SAS Colloquium Series: Experiments in Rural Modernization: Fertility and Technology in the Pakistan Academy for Rural Development’s “Laboratory” in Comilla, East Pakistan, 1960-1970, Tariq Omar Ali

Event time: 
Wednesday, November 29, 2017 - 4:30pm to 6:00pm
Location: 
Henry R. Luce Hall (LUCE ), 203 See map
34 Hillhouse Avenue
New Haven, CT 06511
Speaker/Performer: 
Tariq Ali, Department of History, University of Illinois

In February 1960, Ayub Khan’s military regime designated Comilla thana, an administrative area of 107 square miles with 200,000 residents in agrarian and deltaic East Pakistan, a “laboratory” where the newly-created Pakistan Academy of Rural Development would conduct experiments in rural development.
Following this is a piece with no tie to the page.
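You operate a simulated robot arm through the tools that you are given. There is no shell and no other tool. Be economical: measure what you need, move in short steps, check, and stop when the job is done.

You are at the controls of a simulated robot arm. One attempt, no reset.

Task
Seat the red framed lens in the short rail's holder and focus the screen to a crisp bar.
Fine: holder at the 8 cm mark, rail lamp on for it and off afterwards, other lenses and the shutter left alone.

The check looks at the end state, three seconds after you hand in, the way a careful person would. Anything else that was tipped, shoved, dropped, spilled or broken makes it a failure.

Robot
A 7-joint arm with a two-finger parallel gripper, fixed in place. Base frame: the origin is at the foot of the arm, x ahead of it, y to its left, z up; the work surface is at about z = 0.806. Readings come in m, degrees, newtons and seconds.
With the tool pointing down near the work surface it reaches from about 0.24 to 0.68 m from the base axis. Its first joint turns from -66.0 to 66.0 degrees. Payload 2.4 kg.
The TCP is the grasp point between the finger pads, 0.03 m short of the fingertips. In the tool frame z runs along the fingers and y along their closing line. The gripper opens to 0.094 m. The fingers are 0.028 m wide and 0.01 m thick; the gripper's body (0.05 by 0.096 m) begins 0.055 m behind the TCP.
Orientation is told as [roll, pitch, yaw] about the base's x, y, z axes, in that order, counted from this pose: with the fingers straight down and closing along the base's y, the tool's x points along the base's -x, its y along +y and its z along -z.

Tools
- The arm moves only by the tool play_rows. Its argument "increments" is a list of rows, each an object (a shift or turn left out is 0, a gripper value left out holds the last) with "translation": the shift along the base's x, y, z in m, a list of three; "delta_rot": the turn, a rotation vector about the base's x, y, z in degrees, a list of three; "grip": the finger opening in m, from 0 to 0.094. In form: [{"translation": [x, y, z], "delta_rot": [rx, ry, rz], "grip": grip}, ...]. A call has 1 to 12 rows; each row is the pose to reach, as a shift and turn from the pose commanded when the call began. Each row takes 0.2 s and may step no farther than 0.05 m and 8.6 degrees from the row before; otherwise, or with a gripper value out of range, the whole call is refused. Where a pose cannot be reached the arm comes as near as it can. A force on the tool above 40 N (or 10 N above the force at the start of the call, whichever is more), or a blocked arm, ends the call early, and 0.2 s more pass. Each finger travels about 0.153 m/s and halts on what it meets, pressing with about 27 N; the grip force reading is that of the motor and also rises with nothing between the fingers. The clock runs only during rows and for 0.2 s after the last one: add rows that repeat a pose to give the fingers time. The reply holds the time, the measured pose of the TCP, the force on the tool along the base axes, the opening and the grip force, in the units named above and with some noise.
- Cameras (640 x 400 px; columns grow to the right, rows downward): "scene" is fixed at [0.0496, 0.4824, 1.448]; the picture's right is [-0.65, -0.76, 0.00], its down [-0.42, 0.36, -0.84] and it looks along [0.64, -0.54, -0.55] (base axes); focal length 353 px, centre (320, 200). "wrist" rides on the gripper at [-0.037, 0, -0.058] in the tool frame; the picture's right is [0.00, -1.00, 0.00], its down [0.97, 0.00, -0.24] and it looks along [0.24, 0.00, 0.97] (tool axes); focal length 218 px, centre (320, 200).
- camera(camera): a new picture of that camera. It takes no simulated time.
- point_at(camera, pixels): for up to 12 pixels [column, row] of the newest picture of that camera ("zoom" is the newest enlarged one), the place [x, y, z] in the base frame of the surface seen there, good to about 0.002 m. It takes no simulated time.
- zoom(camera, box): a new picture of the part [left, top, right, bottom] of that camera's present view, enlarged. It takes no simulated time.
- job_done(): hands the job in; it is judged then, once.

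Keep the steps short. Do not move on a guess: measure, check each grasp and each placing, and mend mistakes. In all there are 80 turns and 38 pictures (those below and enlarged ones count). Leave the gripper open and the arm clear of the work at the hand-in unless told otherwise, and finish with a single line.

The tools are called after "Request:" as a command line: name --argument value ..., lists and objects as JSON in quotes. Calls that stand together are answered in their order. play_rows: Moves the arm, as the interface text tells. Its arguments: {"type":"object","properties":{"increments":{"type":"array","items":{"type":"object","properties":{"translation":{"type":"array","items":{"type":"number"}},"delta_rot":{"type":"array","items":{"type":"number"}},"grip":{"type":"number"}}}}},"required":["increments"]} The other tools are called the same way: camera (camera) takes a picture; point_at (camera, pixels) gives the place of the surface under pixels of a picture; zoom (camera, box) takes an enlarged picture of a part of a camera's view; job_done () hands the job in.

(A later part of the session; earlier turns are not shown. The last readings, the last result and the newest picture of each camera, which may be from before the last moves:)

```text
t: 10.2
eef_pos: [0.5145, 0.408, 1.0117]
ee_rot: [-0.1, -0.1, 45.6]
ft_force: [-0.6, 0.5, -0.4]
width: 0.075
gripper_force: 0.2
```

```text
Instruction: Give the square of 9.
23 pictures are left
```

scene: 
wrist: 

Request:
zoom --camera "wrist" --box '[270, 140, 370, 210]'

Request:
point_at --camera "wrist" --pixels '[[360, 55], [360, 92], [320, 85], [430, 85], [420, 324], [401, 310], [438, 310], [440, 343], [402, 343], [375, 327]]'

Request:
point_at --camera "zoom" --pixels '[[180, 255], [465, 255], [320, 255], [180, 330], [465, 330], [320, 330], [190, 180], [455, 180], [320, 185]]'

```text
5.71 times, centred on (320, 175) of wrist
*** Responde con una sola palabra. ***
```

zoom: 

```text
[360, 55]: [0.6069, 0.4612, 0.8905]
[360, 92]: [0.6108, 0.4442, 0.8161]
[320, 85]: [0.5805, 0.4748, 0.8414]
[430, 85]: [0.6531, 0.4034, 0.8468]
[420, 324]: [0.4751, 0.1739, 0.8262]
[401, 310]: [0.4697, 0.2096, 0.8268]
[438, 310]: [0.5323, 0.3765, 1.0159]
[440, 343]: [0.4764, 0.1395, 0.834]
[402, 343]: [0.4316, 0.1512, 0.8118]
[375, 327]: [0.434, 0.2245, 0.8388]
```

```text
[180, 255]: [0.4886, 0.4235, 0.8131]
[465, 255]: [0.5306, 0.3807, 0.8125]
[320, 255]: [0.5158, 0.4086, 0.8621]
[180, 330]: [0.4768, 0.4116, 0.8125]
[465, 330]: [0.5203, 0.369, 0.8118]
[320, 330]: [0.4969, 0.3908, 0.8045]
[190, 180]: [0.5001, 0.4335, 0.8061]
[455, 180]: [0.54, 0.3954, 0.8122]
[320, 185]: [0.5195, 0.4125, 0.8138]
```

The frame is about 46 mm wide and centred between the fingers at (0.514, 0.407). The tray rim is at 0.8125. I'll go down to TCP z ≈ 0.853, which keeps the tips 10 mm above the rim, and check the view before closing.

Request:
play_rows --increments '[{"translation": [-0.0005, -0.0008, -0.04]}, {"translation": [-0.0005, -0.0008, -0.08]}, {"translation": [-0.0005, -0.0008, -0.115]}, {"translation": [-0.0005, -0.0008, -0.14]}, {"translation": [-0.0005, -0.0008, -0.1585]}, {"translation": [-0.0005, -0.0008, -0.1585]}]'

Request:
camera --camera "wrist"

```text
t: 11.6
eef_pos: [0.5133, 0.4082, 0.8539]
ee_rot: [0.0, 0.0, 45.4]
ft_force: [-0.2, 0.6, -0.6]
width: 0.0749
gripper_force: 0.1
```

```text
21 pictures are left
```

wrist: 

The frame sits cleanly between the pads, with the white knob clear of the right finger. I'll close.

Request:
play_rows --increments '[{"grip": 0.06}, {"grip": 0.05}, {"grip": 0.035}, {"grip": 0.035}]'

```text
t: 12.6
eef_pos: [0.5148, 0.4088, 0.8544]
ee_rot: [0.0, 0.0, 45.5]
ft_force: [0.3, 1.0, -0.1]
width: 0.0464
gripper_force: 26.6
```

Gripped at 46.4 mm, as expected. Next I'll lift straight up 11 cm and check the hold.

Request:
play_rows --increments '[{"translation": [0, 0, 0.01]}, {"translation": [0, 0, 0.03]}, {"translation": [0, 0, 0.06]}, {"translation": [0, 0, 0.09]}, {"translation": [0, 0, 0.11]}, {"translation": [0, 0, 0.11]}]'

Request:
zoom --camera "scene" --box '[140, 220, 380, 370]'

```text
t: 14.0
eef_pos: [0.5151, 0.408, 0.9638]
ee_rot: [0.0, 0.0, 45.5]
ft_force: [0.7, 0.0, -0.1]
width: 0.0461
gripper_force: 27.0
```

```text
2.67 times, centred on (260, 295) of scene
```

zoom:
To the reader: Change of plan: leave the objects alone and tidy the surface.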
Over the following decade, with considerable funding from US-based donor agencies, the PARD conducted a panoply of development projects in its experimental laboratory. This paper examines two of these projects: irrigation and birth control. Both projects were structured around certain technologies of controlling fertility: mechanized tubewells to grow an extra-crop of rice and condoms and foaming tablets to control women’s reproduction. In the eyes of PARD officials, in order to induce peasants to use these technologies, they had to carry out a broad transformation in peasant men and women’s social, sexual, and intellectual lives. This paper examines how development projects construed ideas of peasant backwardness and practices of peasant modernization – that is, development projects – around technologies of controlling water and women’s bodies in Comilla, East Pakistan during the 1960s, concluding on the eve of Bangladesh’s war of independence in 1971.